*TASK GOAL*. Of all the lines in the material below, how many include the string "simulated"? Give the number only.

*AVAILABLE DATA*.
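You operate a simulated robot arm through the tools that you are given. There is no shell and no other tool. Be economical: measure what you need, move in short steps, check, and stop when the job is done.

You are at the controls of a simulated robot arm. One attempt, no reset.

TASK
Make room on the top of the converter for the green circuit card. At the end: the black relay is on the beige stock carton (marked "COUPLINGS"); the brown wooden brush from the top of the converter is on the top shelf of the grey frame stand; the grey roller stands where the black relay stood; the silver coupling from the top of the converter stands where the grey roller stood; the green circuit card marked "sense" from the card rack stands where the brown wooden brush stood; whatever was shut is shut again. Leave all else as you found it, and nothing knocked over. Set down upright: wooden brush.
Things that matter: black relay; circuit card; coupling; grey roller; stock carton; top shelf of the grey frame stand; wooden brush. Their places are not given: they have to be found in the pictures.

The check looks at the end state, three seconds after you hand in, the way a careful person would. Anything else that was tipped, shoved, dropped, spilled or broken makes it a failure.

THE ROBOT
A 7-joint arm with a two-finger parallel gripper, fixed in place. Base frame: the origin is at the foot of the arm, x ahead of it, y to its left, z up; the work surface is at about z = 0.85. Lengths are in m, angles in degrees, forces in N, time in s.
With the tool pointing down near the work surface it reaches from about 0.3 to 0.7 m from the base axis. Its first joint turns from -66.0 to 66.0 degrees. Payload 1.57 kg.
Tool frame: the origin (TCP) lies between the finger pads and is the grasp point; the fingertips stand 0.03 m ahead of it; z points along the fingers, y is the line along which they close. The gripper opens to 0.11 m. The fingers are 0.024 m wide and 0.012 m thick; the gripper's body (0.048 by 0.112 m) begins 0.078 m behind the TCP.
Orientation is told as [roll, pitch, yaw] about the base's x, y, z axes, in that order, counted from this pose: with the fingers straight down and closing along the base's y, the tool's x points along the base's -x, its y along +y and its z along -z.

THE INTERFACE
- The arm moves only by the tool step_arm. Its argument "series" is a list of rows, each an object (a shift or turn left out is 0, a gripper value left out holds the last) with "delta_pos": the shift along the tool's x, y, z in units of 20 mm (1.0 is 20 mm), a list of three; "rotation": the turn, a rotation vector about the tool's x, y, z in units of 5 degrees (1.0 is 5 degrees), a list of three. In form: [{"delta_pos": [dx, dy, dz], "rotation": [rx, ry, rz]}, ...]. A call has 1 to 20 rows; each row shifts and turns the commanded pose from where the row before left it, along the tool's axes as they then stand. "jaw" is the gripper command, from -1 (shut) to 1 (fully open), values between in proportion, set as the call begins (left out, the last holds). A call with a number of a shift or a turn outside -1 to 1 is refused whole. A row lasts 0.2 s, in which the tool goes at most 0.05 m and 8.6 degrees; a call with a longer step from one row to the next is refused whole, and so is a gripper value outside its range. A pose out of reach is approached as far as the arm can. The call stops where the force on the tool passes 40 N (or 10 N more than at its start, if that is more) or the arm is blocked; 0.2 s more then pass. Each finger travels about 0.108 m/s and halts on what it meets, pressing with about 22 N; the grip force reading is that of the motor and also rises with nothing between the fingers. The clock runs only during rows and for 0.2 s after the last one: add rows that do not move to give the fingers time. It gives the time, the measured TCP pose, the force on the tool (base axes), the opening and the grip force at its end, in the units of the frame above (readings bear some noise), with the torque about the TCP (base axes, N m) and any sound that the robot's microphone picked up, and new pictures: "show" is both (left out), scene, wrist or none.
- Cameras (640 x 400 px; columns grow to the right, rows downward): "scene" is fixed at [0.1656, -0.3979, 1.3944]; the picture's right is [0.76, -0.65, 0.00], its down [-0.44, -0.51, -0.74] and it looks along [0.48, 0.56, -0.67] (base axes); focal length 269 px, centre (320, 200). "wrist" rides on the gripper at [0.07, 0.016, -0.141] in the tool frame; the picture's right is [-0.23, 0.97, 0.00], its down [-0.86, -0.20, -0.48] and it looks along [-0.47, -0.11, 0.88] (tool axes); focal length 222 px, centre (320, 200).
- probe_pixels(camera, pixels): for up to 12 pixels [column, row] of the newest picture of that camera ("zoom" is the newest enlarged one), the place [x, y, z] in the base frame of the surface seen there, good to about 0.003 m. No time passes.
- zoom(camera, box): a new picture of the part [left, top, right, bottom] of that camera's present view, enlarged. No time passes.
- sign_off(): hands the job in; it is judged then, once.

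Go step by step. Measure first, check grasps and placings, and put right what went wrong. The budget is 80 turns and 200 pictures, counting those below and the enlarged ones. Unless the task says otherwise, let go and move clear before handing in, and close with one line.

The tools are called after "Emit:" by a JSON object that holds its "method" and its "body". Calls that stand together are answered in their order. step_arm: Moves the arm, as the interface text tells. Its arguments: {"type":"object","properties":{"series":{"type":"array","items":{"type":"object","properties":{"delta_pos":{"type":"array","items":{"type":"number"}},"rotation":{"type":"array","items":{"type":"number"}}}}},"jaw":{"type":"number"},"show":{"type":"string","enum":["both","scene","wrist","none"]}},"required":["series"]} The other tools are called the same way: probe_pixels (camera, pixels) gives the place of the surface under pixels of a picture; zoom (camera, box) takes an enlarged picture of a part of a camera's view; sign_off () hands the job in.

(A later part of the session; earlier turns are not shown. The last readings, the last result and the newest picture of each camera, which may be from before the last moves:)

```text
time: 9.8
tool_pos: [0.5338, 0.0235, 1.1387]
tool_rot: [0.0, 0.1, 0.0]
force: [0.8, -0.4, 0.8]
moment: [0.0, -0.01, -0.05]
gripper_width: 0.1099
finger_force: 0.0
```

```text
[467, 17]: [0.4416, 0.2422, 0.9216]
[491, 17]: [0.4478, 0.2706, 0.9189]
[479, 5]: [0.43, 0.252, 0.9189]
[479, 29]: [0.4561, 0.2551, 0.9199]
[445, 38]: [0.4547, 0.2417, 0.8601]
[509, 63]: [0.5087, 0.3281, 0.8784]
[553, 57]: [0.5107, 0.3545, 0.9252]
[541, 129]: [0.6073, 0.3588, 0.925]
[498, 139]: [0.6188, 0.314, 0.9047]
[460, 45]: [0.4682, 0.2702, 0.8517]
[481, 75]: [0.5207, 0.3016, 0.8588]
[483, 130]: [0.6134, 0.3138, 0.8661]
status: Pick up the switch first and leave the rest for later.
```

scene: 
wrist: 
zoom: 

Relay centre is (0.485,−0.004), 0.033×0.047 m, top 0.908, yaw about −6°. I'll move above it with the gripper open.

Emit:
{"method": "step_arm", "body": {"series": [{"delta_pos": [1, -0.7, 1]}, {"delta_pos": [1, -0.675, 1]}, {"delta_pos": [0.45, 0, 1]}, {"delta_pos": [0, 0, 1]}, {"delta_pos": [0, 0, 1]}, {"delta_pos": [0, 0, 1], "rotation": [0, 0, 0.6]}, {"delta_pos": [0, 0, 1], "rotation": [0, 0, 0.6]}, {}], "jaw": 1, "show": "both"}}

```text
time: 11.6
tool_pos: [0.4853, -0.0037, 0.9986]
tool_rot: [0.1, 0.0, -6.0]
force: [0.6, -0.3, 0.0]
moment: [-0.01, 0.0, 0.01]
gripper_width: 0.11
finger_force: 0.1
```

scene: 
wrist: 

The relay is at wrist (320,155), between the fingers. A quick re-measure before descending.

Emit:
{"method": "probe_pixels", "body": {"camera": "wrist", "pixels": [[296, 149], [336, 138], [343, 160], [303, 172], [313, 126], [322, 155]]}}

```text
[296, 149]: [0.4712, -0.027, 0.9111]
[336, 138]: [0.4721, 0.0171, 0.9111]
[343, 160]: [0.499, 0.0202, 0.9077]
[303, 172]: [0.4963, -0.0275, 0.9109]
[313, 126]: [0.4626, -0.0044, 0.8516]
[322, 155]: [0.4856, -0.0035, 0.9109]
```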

*REPLY*. 2